E lá se vão mais de 15 anos desde o lançamento de Pip Paine (Pay the £ 5000 You Owe) (2006), álbum de estreia do Metronomy, que trazia uma faceta crua da música eletrônica alinhada a uma espécie de “esquisitice” própria – que chamou a atenção da cena alternativa. De certa maneira, o trabalho dialogava musicalmente com bandas que compunham a tal cena New Rave britânica da mesma época, algo como um indie-rock-dance-punk-eletrônica-new balance-ray ban wayfarer, liderada por Klaxons, New Young Pony Club, e de carona a nossa brasileira Cansei de Ser Sexy sentava na janelinha. A banda de um homem só criada pelo inglês Joseph Mount orbitava nesse momento musical e, ao mesmo tempo, sinalizava que estava além do zeitgeist. Talvez se encaixasse ali por não haver outra gaveta propícia para a crítica.

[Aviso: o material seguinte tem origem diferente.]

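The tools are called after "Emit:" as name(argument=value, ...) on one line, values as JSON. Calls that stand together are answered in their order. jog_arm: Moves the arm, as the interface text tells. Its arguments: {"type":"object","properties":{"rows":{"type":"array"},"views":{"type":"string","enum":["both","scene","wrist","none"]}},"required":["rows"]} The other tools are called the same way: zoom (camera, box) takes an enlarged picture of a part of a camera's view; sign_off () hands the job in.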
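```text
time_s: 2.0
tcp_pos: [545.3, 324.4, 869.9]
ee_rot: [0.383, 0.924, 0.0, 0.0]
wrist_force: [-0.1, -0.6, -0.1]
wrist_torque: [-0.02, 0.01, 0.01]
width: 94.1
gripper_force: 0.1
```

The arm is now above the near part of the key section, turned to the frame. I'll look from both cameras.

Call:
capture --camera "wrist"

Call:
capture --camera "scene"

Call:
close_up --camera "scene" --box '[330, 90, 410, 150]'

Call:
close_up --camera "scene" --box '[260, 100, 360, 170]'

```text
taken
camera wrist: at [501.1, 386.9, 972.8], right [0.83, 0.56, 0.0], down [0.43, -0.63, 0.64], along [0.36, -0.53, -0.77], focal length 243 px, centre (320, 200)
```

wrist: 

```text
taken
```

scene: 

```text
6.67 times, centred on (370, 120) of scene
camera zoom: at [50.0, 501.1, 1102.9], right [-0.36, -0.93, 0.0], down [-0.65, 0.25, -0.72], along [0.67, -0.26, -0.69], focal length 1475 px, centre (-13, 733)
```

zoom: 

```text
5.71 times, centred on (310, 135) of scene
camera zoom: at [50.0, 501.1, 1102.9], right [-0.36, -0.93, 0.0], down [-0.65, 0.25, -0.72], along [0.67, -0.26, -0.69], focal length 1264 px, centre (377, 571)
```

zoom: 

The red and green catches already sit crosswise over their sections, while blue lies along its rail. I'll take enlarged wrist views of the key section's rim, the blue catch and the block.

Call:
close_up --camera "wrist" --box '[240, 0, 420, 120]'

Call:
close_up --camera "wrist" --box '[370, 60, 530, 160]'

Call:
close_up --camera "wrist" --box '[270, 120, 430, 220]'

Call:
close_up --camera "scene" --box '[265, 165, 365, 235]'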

Em 2008, Nights Out colocou o Metronomy no mapa musical mundial, impulsionado por “Heartbreaker” e “On Dancefloors”, que tocavam, por exemplo, na Oi Fm em alta rotação. Foi com este trabalho que a banda, completada ao vivo por Oscar Cash, Olugbenga Adelekan, Michael Lovett e Anna Prior ganhou maior projeção. Ainda com um som quebrado e frio, que os aproximava mais dos robôs Kraftwerk do que dos Talking Heads, era um álbum mais humano e sentimental, de sensibilidade por trás dos sintetizadores. A discografia se incrementou com The English Riviera, dos hits de pista indie “The Bay” e “The Look”, Love Letters (2014), Summer 08 (2016) e Metronomy Forever (2019), que credenciaram o grupo como um dos grandes representantes do rock eletrônico na década passada. E hoje (18 de fevereiro), a banda lança Small World, sétimo álbum da carreira.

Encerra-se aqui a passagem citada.